Within the framework of the available information, Tıbbiye students were indeed involved in various fronts and served in different capacities during World War I, with some of them perishing in the battlefield. Therefore, medical students were very likely among the doctors who died during the Gallipoli Campaign. Given that the Ottoman Empire was engaged on multiple fronts during this period alongside the presence of epidemic diseases, the population of Anatolia had dramatically decreased, and many volunteers from Istanbul and nearby provinces had gone to the Gallipoli front. However, the claim of an entire class being lost overnight should be noted to not align with reality.
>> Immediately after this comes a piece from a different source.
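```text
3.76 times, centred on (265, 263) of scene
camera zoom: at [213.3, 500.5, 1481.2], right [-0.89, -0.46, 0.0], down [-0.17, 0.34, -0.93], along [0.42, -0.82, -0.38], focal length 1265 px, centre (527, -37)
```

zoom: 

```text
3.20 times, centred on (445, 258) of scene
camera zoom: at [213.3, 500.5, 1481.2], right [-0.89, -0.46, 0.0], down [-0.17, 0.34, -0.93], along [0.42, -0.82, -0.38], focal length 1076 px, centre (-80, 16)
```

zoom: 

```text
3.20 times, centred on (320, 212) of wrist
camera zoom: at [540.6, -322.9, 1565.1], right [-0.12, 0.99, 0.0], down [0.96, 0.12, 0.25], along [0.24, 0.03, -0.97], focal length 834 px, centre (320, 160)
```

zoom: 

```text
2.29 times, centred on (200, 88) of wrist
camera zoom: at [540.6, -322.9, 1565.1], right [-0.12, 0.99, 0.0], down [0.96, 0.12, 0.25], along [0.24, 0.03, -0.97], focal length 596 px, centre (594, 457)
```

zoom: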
The narrative of the 1915 Medical School martyrs constitutes a specific time frame within a certain context, one focused on May 18- 19, 1915. The narrative has been embedded within this temporal framework and gained its historical reality as a tragedy. Therefore, it is challenging to isolate and define the narrative separately from this context.
Narratives of wartime events can evolve into myths within oral cultures over time and become ingrained in collective memory. One well-known example is the story of the 5th Norfolk Battalion that is said to have vanished during an attack on the Anafartalar battlefield in the later years of the Gallipoli Campaign. On August 9, 1915 following the Ottoman forces’ victory in the 1st Battle of Anafartalar under the command of Colonel Mustafa Kemal, General Hamilton was preparing an assault to capture Tekke Tepe. The 163rd Brigade, which included the 4th and 5th Norfolk Battalions, was scheduled to advance toward the hillsides the day before the attack. The area to be assaulted was defended by the 1st Battalion of the Ottoman 36th Regiment and the 3rd Battalion of the 35th Regiment. The Norfolk Battalion was ordered to move on August 12, 1915 and launched an attack toward the foothills of Tekke Tepe in Suvla. However, they suffered heavy casualties under intense machine gun fire while advancing into the forest and bushes.
In a statement dated December 11, 1915, General Hamilton dramatically announced, “Among these brave soldiers was a platoon of volunteers from the Royal Sandringham Estate. The battalion plunged into the forest and disappeared; nothing was ever seen or heard from them again, none of them returned.” The inclusion of volunteers from the royal staff drew the special attention of King George V and the press. This example sheds light on the dynamics of oral tradition and how complex historical realities can be reduced to simple, believable, and magnificent myths.
The narrative regarding the Tıbbiye students of 1915 is known to have originally been articulated by the 1922 graduates who remembered and had commemorated the students who did not return from the war in their medical school anthem for many years. Although none of the 1922 graduates are alive today, to doubt their sincerity would be unfair. When they expressed mourning for the previous year, they were more likely referring to 1915 rather than 1921, as these 1922 graduates had entered the Medical Faculty in 1916-1917, the year immediately after when students had been dispersed to the war fronts, when the school had been closed, and when no graduations had taken place. Their predecessors who never returned would always remain in their memories as their colleagues of that dreadful year of 1915.
In conclusion, while difficulty is had in obtaining definitive information about Tıbbiye students in 1915, the available evidence suggests that students had participated in the war effort and that some of them had died. However, one should also consider how narratives undergo changes over time and transform into myths. Therefore, importance is had in evaluating historical narratives objectively and in investigating their accuracy.